Is there anything more charming than watching two older people falling in love? Well, perhaps. Like when the romance occurs, as instructed by playwright Charles Mee in his 2001 one-act, FIRST LOVE, in "the world of Magritte."
Add the delightful performances of Michael O'Keefe and Angelina Fiordellisi, as a pair of old-school leftists bonding over common pasts, place it all in that intimate Greenwich Village jewel box, the Cherry Lane Theatre, and you have a sweet, funny and quirky way to pass a bit of time.
Better known for his borderline absurdist frolics and reconstructions of previous texts, FIRST LOVE is rather accessible Mee by comparison. For director Kim Weild's whimsical production, set designer Edward Pierce does indeed present a colorful setting in the surrealist style of René Magritte, accented by a bright green bench in a grassy park, which sits beneath a powder blue sky that contains a shuttered window and a working door. There's a tall tree behind a short blue wall, but somehow its bark begins in front of it.
O'Keefe's scruffy Harold is taking up the whole bench for his afternoon nap when Fiordellisi's no-nonsense Edith instructs him to move so she may sit. ("Shove up!" are her exact words.)
But she offers him a little nip from her bottle of sherry to show there's no hard feelings and soon they're discussing the heroes of their youth: Fritz Reiner, Abby Hoffmann, Jerry Rubin, Lenny Bruce and Allen Ginsberg among them.
They mourn the fall of Russian communism and the loss of a necessary opposition. ("I never said I loved Stalin but where is the inhibition any more if the bastards know you have nowhere else to turn.")
As per the author's instructions, the setting is both indoors and outdoors, so it's an easy move when they venture to her apartment for an impromptu concert.
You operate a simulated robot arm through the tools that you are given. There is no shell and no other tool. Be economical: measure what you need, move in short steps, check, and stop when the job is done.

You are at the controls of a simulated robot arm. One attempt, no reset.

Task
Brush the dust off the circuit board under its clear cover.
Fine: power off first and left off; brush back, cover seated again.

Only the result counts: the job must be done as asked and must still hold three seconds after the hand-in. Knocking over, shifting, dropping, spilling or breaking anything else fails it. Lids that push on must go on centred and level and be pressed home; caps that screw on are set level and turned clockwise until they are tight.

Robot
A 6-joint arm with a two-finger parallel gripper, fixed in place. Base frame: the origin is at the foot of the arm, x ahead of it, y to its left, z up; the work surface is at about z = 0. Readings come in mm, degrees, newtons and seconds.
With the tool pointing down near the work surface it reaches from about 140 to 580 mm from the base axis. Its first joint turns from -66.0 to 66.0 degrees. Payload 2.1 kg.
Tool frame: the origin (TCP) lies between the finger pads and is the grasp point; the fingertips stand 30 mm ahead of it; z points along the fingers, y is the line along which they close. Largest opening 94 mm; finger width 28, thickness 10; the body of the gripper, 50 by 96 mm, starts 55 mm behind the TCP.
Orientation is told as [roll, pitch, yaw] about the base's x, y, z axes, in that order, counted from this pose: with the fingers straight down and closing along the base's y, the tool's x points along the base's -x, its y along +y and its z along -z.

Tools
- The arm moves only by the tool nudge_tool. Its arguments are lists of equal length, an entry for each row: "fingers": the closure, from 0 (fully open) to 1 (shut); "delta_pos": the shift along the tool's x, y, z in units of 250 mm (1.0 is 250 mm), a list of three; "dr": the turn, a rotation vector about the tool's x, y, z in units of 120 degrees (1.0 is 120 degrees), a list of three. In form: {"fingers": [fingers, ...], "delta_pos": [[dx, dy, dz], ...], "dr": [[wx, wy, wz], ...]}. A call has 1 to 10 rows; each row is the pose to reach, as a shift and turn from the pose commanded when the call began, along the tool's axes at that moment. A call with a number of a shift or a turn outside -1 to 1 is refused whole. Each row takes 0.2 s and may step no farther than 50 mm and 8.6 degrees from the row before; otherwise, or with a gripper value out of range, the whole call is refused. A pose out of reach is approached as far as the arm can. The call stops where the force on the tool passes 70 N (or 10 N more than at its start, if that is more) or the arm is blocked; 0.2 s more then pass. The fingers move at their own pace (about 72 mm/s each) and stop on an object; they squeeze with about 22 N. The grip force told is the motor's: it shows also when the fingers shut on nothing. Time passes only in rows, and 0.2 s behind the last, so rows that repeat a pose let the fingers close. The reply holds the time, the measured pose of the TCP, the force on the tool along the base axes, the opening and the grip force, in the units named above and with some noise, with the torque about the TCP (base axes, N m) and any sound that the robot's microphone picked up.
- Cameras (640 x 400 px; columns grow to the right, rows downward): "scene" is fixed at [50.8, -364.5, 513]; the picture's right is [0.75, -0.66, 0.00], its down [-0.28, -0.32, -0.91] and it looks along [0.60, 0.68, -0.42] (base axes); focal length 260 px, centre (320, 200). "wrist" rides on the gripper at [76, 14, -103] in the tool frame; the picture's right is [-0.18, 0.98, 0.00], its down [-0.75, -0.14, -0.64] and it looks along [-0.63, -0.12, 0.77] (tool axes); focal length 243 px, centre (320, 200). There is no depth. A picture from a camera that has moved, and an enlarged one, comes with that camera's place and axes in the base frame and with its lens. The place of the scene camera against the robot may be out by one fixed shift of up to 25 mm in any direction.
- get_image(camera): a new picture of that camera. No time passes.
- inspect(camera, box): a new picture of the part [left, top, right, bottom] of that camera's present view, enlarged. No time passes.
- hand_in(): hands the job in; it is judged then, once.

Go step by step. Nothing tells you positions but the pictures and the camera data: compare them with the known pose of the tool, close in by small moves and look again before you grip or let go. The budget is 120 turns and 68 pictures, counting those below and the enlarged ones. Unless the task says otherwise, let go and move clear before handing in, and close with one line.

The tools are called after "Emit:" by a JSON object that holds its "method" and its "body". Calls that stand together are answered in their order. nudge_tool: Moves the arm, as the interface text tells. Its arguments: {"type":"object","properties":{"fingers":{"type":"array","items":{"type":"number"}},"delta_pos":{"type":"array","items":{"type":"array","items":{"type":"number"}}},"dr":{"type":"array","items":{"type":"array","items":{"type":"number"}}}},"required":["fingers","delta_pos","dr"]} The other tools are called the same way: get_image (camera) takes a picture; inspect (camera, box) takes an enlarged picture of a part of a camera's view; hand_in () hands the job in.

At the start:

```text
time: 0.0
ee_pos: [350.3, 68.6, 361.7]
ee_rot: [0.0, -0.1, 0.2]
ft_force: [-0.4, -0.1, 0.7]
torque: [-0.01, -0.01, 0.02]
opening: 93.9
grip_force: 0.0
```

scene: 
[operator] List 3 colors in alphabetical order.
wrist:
He sings "For Sentimental Reasons," she sings "Bewitched, Bothered and Bewildered," they duet "September Song" and then things get intimate.
Helping to provide a proper atmosphere is a quiet young woman (Taylor Harvey) who wears designer Theresa Squire's flowing dresses, sometimes sporting a bowler hat, smoking a pipe or balancing herself with a red umbrella while toe dancing.
FIRST LOVE is by no means the deepest play you'll ever encounter, but it's a sweet little abstract delight.